▶ Text to read

Where do dreams come from?

Dreams Part 2

Where do our dreams come from?  It’s an interesting question. 

Let’s start with some neuroscience. In a part of our brain called the Limbic System, we have an area which contains all our long term memories, called the “hippocampus”. After all we need a storage system for our vast memories and experiences. Like an endless filling cabinet, we can’t carry all our vast memory systems and experiences around with us in the foremost of our minds on a day to day basis.  Therefore we store them in our filling cabinet. 

It processes almost thirty billion bytes of data per second and it records all our significant experiences that we have, from the time of our birth to our final breath.  The filling cabinet doesn’t recognise logic or reasoning but has its own language.  It recognises – sight, sound, touch, taste, smell and instinct, in other words, it relies on our sensory perceptions. 

Perception.

Let’s just run a bit further with this. Suppose we’re chatting and a fly passes by us, are we really going to bat an eyelid? After all, a simple fly is quite harmless; it possess no threat, so we wave it away and carry on chatting.  Now, let’s suppose it’s a wasp; now this becomes a potential threat, as a wasp can sting us and cause a reactive pain.  Our audio hearing perceives this threat through our hearing, so we’ll stop talking and look around to see where the threat is.  This is the learnt and conditioned information putting us on high alert and so we react accordingly.

▶ Available data
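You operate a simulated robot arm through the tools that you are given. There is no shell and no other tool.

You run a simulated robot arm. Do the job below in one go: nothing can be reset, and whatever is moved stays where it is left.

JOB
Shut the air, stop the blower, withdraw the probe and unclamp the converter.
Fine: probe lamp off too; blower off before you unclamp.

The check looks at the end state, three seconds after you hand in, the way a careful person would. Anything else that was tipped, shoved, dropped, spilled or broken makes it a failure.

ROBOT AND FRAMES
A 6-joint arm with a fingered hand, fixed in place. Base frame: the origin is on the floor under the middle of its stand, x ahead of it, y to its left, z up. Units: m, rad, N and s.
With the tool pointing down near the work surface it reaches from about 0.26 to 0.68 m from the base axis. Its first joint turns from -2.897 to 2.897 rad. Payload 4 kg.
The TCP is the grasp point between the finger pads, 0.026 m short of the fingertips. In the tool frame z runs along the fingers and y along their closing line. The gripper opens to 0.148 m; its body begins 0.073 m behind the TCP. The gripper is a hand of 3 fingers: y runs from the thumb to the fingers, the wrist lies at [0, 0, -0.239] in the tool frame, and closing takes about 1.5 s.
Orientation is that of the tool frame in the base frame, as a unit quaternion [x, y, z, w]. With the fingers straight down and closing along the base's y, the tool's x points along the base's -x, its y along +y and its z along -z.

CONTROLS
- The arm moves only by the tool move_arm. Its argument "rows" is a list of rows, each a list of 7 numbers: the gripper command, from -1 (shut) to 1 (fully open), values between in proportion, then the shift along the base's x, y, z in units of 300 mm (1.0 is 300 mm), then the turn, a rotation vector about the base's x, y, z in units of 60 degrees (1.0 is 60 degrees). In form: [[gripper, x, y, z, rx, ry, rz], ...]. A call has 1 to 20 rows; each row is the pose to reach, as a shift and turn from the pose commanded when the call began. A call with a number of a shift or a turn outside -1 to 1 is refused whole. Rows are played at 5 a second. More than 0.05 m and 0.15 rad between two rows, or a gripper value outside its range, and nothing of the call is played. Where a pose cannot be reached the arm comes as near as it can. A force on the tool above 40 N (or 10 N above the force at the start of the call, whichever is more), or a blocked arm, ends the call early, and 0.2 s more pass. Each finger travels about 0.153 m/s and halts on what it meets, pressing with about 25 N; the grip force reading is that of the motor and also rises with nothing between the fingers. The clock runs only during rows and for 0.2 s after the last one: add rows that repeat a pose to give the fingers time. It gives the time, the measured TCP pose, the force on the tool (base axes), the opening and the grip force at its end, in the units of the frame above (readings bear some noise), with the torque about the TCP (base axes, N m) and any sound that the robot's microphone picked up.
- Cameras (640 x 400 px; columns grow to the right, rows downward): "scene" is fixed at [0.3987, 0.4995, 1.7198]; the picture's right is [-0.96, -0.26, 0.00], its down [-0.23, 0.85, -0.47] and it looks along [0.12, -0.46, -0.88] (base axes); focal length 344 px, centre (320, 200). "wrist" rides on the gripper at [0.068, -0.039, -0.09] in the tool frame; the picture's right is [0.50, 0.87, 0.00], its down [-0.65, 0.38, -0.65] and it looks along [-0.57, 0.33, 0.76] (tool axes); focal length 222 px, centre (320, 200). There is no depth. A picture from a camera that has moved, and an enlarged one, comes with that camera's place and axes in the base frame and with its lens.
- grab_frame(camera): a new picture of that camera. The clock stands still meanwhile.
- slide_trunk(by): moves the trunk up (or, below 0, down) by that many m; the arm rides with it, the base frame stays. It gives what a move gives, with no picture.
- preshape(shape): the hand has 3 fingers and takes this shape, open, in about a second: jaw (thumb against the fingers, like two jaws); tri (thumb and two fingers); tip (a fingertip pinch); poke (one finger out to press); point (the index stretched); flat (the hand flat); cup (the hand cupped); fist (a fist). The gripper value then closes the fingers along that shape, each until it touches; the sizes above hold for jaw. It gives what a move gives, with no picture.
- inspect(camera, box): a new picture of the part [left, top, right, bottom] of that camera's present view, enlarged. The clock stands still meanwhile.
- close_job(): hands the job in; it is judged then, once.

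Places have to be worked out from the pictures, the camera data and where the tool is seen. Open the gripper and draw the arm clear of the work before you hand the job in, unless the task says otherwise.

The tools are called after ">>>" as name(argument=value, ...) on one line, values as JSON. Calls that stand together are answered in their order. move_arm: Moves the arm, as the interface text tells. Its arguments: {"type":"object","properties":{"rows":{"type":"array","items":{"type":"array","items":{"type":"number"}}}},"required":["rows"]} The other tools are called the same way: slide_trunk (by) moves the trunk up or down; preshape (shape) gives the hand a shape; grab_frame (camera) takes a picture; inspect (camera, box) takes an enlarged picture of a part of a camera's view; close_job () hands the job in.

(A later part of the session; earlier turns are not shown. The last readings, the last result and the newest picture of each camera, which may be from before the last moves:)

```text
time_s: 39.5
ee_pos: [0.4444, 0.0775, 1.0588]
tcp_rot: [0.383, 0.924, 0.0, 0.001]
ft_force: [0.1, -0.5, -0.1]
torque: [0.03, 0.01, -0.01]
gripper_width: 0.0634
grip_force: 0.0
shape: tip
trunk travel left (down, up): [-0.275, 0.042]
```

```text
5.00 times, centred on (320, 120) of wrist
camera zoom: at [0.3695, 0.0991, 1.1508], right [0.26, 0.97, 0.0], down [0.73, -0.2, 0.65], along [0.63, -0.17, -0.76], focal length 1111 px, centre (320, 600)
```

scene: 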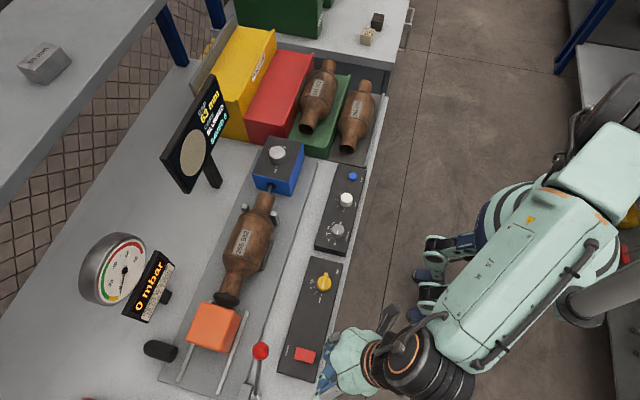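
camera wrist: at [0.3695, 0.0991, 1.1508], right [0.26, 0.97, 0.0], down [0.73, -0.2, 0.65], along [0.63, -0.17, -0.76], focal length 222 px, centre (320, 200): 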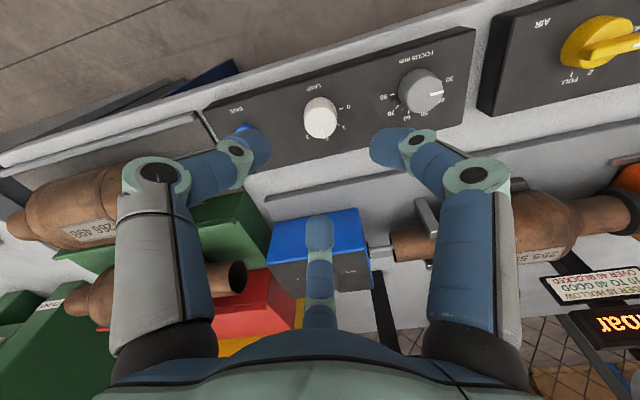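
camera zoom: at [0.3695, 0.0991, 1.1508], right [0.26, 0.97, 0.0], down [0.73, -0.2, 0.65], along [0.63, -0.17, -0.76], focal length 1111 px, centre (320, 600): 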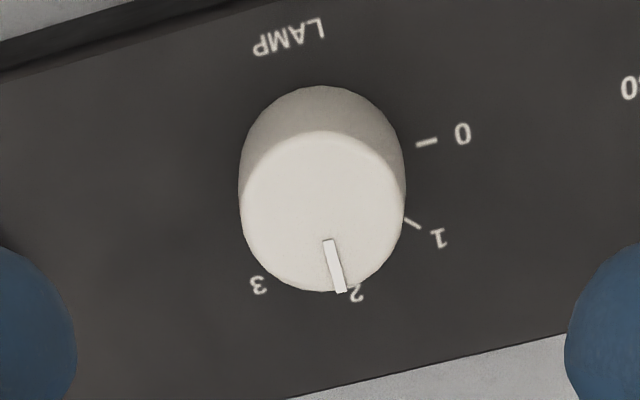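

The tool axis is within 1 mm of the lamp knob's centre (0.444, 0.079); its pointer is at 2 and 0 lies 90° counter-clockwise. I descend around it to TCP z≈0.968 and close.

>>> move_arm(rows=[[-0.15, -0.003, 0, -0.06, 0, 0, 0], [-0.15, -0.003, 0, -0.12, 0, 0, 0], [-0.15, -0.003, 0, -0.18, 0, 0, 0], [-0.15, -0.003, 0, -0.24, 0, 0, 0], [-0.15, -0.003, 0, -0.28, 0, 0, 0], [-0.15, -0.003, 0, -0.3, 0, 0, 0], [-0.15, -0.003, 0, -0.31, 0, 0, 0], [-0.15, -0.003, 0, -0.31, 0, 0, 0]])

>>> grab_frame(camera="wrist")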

▶ Task details
Take up the text to read again after its last words.

▶ Response to the task
The same applies with the threat of potential aggression or risk of attack, we react accordingly.  We’ll either remove ourselves from the threat or confront it (flight or fight).  Our sensory perceptions are working for us at an unconscious and conscious level.  A foul smell or taste we don’t like can have us wrinkling our noses or even gagging; a gut feeling can tell us that something is not right.

We’re collecting and gathering files in our filling cabinet and our environmental existence contributes mostly to this.  It forms a blueprint as to how we see and evaluate our internal world about ourselves, as well as the safety of our external world.  In other words, we become shaped by the filling cabinet, good and not so good experiences.  It’s from these file snap shots that our dreams come, randomly all mixed up according to what happening in our lives in the present as well as the past. 

Understanding the connection.

Connected to this integrated function and next to the filling cabinet (hippocampus) is the amygdala, which is involved in processing emotions and fear-learning.  It links areas of the cortex that process higher cognitive information with hypothalamic and brainstem systems that control lower metabolic responses (e.g. touch, pain, sensitivity and respiration).  This allows the amygdala to coordinate physiological responses based on cognitive information.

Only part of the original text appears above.